Data -

========

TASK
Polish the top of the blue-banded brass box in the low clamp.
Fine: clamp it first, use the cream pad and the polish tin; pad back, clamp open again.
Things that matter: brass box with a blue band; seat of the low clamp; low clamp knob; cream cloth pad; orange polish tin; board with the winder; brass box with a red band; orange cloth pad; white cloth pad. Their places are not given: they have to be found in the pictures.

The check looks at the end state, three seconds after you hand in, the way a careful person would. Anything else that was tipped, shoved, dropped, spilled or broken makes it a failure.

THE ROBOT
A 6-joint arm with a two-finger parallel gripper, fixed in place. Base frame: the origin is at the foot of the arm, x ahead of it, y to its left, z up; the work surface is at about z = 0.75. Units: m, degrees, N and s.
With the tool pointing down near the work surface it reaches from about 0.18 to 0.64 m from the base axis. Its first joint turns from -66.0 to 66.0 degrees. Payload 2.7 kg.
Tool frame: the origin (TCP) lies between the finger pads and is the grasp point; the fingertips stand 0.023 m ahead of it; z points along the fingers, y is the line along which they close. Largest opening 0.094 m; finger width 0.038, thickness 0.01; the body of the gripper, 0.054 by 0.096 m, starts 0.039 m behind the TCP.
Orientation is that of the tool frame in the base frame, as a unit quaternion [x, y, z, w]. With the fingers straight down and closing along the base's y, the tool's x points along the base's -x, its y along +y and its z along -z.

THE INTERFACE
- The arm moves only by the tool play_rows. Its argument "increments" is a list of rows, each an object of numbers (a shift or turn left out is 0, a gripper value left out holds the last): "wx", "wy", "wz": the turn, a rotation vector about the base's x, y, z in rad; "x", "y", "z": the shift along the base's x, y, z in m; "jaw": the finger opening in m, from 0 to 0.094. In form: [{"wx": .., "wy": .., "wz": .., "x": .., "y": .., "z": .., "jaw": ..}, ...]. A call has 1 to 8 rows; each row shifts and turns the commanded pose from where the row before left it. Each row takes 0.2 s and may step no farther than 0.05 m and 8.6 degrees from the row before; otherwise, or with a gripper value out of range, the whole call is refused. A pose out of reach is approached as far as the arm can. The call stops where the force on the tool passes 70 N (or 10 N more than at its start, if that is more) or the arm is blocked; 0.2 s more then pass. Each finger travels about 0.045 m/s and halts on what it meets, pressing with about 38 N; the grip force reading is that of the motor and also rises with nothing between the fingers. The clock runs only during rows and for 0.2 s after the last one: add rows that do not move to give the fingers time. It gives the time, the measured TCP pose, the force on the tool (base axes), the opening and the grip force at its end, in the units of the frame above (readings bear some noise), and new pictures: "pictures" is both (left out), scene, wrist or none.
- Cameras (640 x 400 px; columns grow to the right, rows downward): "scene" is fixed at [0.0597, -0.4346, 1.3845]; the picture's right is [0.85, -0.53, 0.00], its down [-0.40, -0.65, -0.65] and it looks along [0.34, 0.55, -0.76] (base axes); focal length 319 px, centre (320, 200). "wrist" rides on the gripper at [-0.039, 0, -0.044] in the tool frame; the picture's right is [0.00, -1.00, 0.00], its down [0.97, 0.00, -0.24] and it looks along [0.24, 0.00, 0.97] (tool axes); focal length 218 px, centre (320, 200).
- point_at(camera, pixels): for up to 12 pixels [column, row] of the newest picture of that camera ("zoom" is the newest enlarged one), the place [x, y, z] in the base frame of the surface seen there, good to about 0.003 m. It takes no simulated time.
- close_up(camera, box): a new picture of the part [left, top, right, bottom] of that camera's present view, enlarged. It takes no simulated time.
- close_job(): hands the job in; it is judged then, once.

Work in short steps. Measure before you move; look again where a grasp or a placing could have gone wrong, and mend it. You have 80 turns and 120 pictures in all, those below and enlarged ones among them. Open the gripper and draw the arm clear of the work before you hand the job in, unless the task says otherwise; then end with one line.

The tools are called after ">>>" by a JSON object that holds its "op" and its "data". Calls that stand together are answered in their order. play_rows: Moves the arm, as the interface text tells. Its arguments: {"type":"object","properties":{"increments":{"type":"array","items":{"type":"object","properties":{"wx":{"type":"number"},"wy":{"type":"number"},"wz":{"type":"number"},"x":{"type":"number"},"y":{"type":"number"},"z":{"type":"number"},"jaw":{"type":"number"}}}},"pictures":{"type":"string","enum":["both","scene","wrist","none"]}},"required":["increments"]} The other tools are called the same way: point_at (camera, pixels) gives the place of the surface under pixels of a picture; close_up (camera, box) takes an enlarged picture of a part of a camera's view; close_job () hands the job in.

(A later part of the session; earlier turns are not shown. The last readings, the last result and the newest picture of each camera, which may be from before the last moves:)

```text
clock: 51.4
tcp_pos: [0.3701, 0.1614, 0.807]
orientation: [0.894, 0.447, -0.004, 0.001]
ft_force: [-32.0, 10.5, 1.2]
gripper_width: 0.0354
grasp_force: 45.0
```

========

Problem - Repeat the material from above exactly, word for word.

Output of the exercise -
TASK
Polish the top of the blue-banded brass box in the low clamp.
Fine: clamp it first, use the cream pad and the polish tin; pad back, clamp open again.
Things that matter: brass box with a blue band; seat of the low clamp; low clamp knob; cream cloth pad; orange polish tin; board with the winder; brass box with a red band; orange cloth pad; white cloth pad. Their places are not given: they have to be found in the pictures.

The check looks at the end state, three seconds after you hand in, the way a careful person would. Anything else that was tipped, shoved, dropped, spilled or broken makes it a failure.

THE ROBOT
A 6-joint arm with a two-finger parallel gripper, fixed in place. Base frame: the origin is at the foot of the arm, x ahead of it, y to its left, z up; the work surface is at about z = 0.75. Units: m, degrees, N and s.
With the tool pointing down near the work surface it reaches from about 0.18 to 0.64 m from the base axis. Its first joint turns from -66.0 to 66.0 degrees. Payload 2.7 kg.
Tool frame: the origin (TCP) lies between the finger pads and is the grasp point; the fingertips stand 0.023 m ahead of it; z points along the fingers, y is the line along which they close. Largest opening 0.094 m; finger width 0.038, thickness 0.01; the body of the gripper, 0.054 by 0.096 m, starts 0.039 m behind the TCP.
Orientation is that of the tool frame in the base frame, as a unit quaternion [x, y, z, w]. With the fingers straight down and closing along the base's y, the tool's x points along the base's -x, its y along +y and its z along -z.

THE INTERFACE
- The arm moves only by the tool play_rows. Its argument "increments" is a list of rows, each an object of numbers (a shift or turn left out is 0, a gripper value left out holds the last): "wx", "wy", "wz": the turn, a rotation vector about the base's x, y, z in rad; "x", "y", "z": the shift along the base's x, y, z in m; "jaw": the finger opening in m, from 0 to 0.094. In form: [{"wx": .., "wy": .., "wz": .., "x": .., "y": .., "z": .., "jaw": ..}, ...]. A call has 1 to 8 rows; each row shifts and turns the commanded pose from where the row before left it. Each row takes 0.2 s and may step no farther than 0.05 m and 8.6 degrees from the row before; otherwise, or with a gripper value out of range, the whole call is refused. A pose out of reach is approached as far as the arm can. The call stops where the force on the tool passes 70 N (or 10 N more than at its start, if that is more) or the arm is blocked; 0.2 s more then pass. Each finger travels about 0.045 m/s and halts on what it meets, pressing with about 38 N; the grip force reading is that of the motor and also rises with nothing between the fingers. The clock runs only during rows and for 0.2 s after the last one: add rows that do not move to give the fingers time. It gives the time, the measured TCP pose, the force on the tool (base axes), the opening and the grip force at its end, in the units of the frame above (readings bear some noise), and new pictures: "pictures" is both (left out), scene, wrist or none.
- Cameras (640 x 400 px; columns grow to the right, rows downward): "scene" is fixed at [0.0597, -0.4346, 1.3845]; the picture's right is [0.85, -0.53, 0.00], its down [-0.40, -0.65, -0.65] and it looks along [0.34, 0.55, -0.76] (base axes); focal length 319 px, centre (320, 200). "wrist" rides on the gripper at [-0.039, 0, -0.044] in the tool frame; the picture's right is [0.00, -1.00, 0.00], its down [0.97, 0.00, -0.24] and it looks along [0.24, 0.00, 0.97] (tool axes); focal length 218 px, centre (320, 200).
- point_at(camera, pixels): for up to 12 pixels [column, row] of the newest picture of that camera ("zoom" is the newest enlarged one), the place [x, y, z] in the base frame of the surface seen there, good to about 0.003 m. It takes no simulated time.
- close_up(camera, box): a new picture of the part [left, top, right, bottom] of that camera's present view, enlarged. It takes no simulated time.
- close_job(): hands the job in; it is judged then, once.

Work in short steps. Measure before you move; look again where a grasp or a placing could have gone wrong, and mend it. You have 80 turns and 120 pictures in all, those below and enlarged ones among them. Open the gripper and draw the arm clear of the work before you hand the job in, unless the task says otherwise; then end with one line.

The tools are called after ">>>" by a JSON object that holds its "op" and its "data". Calls that stand together are answered in their order. play_rows: Moves the arm, as the interface text tells. Its arguments: {"type":"object","properties":{"increments":{"type":"array","items":{"type":"object","properties":{"wx":{"type":"number"},"wy":{"type":"number"},"wz":{"type":"number"},"x":{"type":"number"},"y":{"type":"number"},"z":{"type":"number"},"jaw":{"type":"number"}}}},"pictures":{"type":"string","enum":["both","scene","wrist","none"]}},"required":["increments"]} The other tools are called the same way: point_at (camera, pixels) gives the place of the surface under pixels of a picture; close_up (camera, box) takes an enlarged picture of a part of a camera's view; close_job () hands the job in.

(A later part of the session; earlier turns are not shown. The last readings, the last result and the newest picture of each camera, which may be from before the last moves:)

```text
clock: 51.4
tcp_pos: [0.3701, 0.1614, 0.807]
orientation: [0.894, 0.447, -0.004, 0.001]
ft_force: [-32.0, 10.5, 1.2]
gripper_width: 0.0354
grasp_force: 45.0
```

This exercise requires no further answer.